It was precisely during this first season of the year that cities were transformed, certain parts of the country got ready for high temperatures and there were leisure or productive activities such as agriculture. However, the arrival of hot weather left day-to-day planning somewhat lacking.
High temperatures before spring are an increasingly frequent occurrence, and there have even been heatwaves surpassing maximum temperatures in certain areas. One of the major causes of this phenomenon is the high concentration of Greenhouse Gases (GG), such as carbon dioxide, methane, water vapor, ozone and nitrous oxide, which give rise to global warming.
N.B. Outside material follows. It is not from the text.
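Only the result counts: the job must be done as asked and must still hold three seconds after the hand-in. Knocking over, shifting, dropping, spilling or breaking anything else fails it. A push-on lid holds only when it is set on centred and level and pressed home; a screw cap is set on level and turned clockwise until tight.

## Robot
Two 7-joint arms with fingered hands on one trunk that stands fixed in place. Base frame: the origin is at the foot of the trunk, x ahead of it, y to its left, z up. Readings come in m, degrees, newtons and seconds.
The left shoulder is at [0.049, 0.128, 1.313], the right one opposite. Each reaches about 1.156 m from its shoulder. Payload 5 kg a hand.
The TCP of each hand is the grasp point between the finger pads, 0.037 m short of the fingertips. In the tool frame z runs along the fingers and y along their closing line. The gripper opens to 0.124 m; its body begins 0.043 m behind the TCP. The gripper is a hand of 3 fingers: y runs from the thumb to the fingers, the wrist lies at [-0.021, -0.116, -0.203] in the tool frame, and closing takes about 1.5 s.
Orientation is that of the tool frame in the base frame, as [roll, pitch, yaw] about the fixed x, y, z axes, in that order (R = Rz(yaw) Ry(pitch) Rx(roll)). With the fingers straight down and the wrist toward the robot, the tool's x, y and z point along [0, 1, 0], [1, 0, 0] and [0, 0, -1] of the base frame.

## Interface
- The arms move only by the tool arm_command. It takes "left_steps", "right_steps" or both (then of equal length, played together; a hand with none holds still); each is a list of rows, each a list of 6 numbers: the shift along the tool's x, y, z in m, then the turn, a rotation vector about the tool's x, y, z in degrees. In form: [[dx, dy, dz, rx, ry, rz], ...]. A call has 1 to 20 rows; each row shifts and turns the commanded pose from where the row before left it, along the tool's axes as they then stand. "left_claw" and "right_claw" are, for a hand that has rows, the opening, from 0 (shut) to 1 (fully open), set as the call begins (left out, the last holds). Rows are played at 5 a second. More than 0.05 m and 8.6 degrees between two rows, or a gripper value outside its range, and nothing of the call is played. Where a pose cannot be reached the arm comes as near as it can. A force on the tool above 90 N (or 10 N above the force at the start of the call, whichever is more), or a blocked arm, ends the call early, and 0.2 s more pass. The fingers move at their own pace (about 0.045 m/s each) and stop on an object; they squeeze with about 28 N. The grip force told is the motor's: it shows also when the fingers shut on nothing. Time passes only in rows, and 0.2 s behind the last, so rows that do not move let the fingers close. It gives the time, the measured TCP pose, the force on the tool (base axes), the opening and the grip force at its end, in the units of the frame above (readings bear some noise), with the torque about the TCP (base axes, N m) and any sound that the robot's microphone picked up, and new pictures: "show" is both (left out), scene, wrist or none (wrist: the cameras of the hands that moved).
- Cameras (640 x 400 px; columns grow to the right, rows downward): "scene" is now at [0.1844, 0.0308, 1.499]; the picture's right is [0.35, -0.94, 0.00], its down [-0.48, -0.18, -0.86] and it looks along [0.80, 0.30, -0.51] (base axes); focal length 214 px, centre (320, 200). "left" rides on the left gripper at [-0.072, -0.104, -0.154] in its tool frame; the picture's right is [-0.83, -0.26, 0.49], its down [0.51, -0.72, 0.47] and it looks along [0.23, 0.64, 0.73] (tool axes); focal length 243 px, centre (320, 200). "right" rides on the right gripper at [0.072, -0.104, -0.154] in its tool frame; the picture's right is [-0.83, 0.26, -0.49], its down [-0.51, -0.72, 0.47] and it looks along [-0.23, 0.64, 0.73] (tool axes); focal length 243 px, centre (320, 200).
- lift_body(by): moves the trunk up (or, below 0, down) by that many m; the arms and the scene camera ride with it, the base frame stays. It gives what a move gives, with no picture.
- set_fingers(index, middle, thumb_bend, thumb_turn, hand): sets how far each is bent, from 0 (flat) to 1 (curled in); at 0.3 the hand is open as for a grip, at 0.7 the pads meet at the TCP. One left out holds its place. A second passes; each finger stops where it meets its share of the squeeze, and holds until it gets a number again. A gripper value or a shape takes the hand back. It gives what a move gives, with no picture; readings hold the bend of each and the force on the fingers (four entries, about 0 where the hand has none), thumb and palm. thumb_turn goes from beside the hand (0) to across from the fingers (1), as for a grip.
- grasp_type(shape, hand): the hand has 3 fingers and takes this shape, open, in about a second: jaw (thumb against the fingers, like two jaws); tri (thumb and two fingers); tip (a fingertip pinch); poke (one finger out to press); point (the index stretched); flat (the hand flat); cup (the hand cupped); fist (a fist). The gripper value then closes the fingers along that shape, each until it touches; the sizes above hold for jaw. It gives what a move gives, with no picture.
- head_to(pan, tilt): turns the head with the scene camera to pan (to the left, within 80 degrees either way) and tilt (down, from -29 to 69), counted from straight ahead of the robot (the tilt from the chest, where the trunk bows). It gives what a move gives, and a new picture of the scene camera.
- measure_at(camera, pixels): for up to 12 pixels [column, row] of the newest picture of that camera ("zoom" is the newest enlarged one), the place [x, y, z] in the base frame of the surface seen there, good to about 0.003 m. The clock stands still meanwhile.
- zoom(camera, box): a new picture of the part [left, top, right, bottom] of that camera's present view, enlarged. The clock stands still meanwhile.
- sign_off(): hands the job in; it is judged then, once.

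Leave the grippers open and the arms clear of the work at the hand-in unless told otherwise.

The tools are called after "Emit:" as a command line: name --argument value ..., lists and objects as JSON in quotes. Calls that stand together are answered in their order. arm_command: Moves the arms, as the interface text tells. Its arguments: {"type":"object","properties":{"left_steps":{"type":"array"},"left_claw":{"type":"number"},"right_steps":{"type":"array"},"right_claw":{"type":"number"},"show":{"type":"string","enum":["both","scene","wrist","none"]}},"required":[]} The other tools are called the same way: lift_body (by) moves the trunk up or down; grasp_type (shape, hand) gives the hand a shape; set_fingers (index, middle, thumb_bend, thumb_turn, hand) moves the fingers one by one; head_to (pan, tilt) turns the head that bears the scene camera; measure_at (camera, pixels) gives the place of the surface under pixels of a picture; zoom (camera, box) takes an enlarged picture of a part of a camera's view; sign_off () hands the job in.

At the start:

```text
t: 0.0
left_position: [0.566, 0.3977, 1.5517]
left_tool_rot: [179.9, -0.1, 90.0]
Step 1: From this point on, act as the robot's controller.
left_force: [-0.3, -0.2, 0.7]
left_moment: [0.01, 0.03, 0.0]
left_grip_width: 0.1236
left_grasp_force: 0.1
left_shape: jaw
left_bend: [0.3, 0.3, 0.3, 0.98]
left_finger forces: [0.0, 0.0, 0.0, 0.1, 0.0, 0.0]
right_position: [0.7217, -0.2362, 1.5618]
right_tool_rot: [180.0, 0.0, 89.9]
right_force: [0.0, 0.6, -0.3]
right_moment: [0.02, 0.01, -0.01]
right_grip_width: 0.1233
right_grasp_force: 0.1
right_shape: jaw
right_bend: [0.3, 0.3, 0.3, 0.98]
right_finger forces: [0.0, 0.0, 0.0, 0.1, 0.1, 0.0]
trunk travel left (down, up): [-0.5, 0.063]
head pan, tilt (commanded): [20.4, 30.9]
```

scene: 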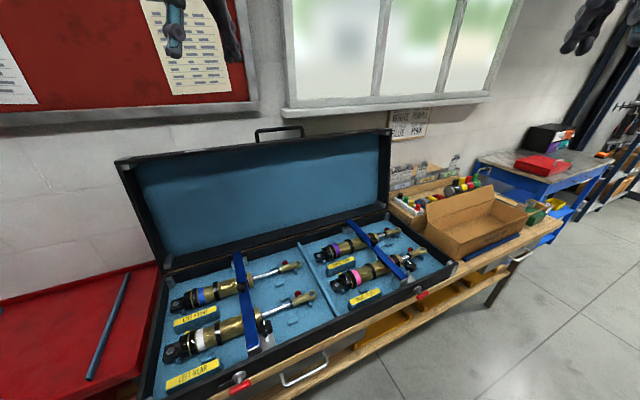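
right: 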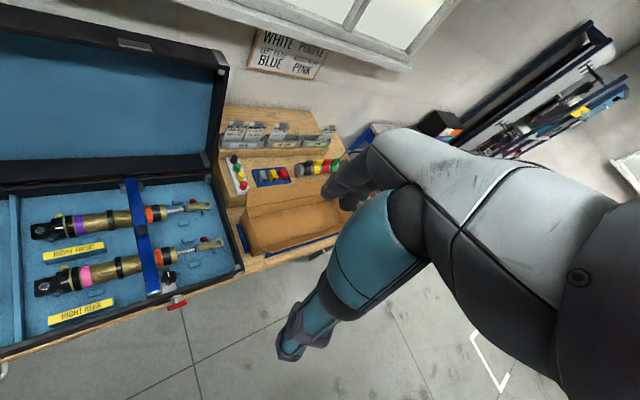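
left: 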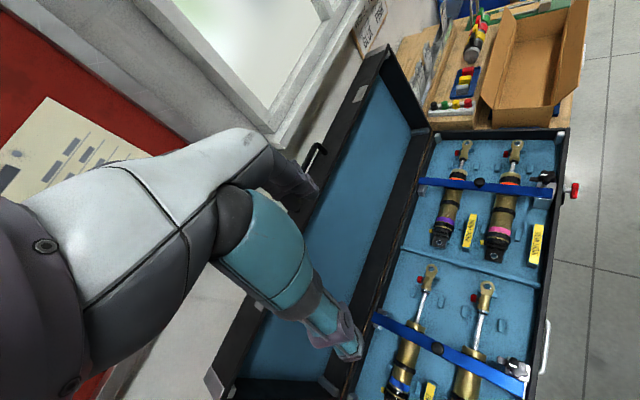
Effects of global warming on the environment:
It has been demonstrated that 68% of global emissions are produced by just ten countries. Mexico is one of them, accounting for 1.68% of the total. The main sources of pollution include transportation and industry.
In spite of this panorama which sets out a pollution footprint, experts believe there is still time to do something and this task is in the hands of the world’s population who must modify certain habits that would enable us to preserve our natural resources.
At Iberdrola México we are fully aware of our role as an agent of change. We are an energy company working on projects aimed at supporting the country’s development in the field of energy by promoting ecofriendly energy, decrease CO2 emissions and protecting biodiversity.
One example of this is provided by the initiatives implemented by Fundación Iberdrola México to help the communities where we operate improve quality of life for both local residents and the environment.
Rescue of felines in Altamira
As part of our commitment to protect biodiversity, the Foundation launched the Apoyo a Felinos (Support for Felines) project together with the “Arturo Narro Siller” School of Engineering of the Autonomous University of Tamaulipas, the Municipality of Altamira, Tamaulipas, Grupo Seisa and Asesores en Ecología y Medio Ambiente (ASECMA in its Spanish acronym).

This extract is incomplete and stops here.